# Start of TEXT PROVIDED
En este dossier, el Dr. Antoni Castel pone de nuevo en cuestión la necesidad de reconsiderar el tipo de cobertura informativa que se da del continente africano, a menudo basada exclusivamente en estereotipos elaborados por visiones etnocéntricas. La situación de silencio mediático en muchas ocasiones se agrava más, si cabe, cuando la información que se elabora es superficial y esencialmente episódica.
La información de África: espectáculo y “neobárbaros”
Antoni Castel, profesor del Departament de Mitjans, Comunicació i Cultura de la Universitat Autònoma de Barcelona (UAB). Vicedecano de la Facultat de Ciències de la Comunicació de la UAB. Codirige el Master La comunicación de los conflictos internacionales y los movimientos sociales.
Introducción
Un fragmento del extenso poema Cuaderno de un retorno al país natal, del escritor antillano Aimé Césaire, publicado en 1939, sirve de pretexto para comenzar estas líneas dedicadas al tratamiento informativo de África. El texto dice:
“No, nunca hemos sido amazonas del rey de Dahomey, ni príncipes de Ghana con ochocientos camellos, ni doctores en Tombuctú siendo rey Askia el Grande, ni arquitectos en Djenné, ni madhis, ni guerreros. No sentimos en la axila la comezón de los que antaño blandieron la lanza. Y ya que he jurado no ocultar nada de nuestra historia (yo que nada admiro tanto como al carnero que pace su sombra de la tarde), quiero confesar que siempre fuimos bastante mezquinos lavaplatos, limpiabotas sin envergadura, y en los mejores casos, brujos bastante concienzudos y el único indiscutible récord que hemos batido es el de soportar el látigo” (Césaire, 1969: 81) (1).
# End of TEXT PROVIDED
• [YOUR TASK]
Add the next paragraphs of the text provided.
# Start of PROVIDED MATERIAL
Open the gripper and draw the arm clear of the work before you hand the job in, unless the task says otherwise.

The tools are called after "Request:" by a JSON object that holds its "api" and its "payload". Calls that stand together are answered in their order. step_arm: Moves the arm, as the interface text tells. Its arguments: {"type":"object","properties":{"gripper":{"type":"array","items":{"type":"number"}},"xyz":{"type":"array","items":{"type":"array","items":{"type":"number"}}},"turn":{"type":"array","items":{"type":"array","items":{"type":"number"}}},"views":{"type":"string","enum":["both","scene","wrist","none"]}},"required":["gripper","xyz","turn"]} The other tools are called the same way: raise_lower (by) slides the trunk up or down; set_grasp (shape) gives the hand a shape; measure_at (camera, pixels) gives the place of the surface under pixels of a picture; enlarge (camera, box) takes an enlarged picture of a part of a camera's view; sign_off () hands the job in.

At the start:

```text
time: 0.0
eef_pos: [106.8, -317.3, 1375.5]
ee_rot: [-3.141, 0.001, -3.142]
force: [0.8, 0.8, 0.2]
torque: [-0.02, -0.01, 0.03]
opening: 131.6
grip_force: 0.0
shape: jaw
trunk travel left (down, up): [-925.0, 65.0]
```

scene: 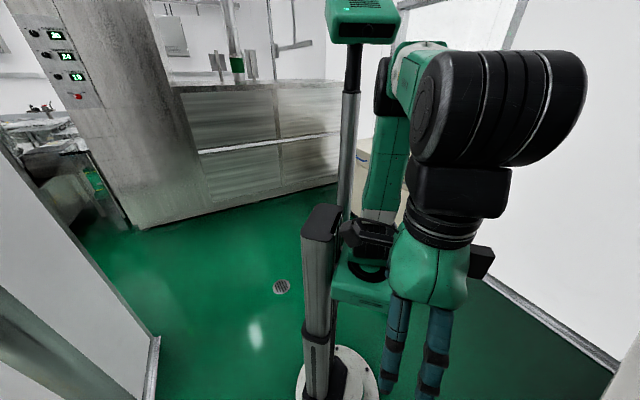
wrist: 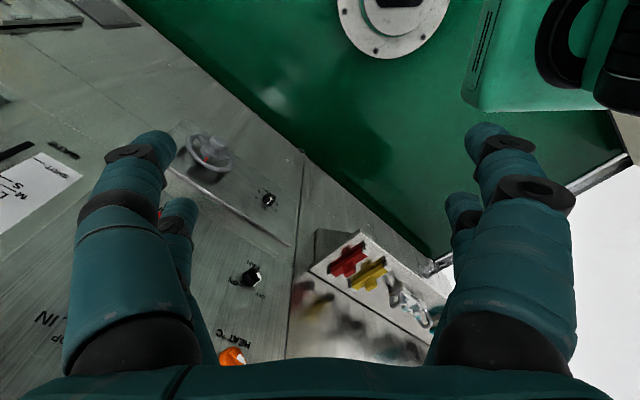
# End of PROVIDED MATERIAL
• [RESULT FOR THIS TASK]
Césaire reivindica, con ironía, su pasado africano de imperios y esplendor, en un momento en que Europa asiste al ascenso de dos ideologías perversas, el fascismo y el nazismo, que la llevarán al desastre. Con rabia, el escritor antillano elogiado por André Breton y por eso respetado en los círculos intelectuales europeos, denuncia las lacras de la ocupación colonial y la negación de cualquier capacidad de África y los africanos. En las capitales europeas, cuyas calles transitan el propio Césaire, Leopold Sédar Senghor, Kwame Nkrumah, Mario Pinto de Andrade, y tantos otros jóvenes de las colonias, ya nadie se atreve a decir, como hacía Hegel, que África carece de historia, pero todavía se defiende la misión civilizadora de las potencias y se relega a los africanos a ser “limpiabotas sin envergadura”.
Más de setenta años después de la publicación del poema, África no está bajo dominio colonial, aunque su soberanía es limitada y cuenta bien poco en el concierto mundial. Y desde las atalayas occidentales, las mismas que en el pasado imponían mediante la coerción modelos de desarrollo y patrones culturales, se le tutela y se le alecciona en el cumplimiento de las normas del libre mercado y la democracia liberal.
En el camino hacia la modernidad de unas sociedades en que Robert Kaplan (2) halla el “nuevo bárbaro” se debe dejar de lado la tradición, señalada como un obstáculo para la “buena gobernanza” y el desarrollo. Sin tradición, todo sería más fácil, se puede leer entrelíneas en muchos documentos de organizaciones de cooperación. A la tradición se le acusa no sólo del déficit democrático sino también de un supuesto atavismo “tribal” y la pervivencia de una práctica tan agresiva contra la mujer como la mutilación genital.
El persistente regaño occidental, que un día clama contra la ablación y el siguiente contra la poligamia y al otro contra la corrupción, cala hondo en los medios. África no tiene remedio. Al menos así nos la presentan en los medios de comunicación, que difunden el mensaje de quienes se atribuyen el papel de sus tutores y que, cuando informan del continente, lo hacen mayoritariamente de episodios de violencia, hambrunas y miseria.
“Efecto CNN” y “efecto Al Yazira”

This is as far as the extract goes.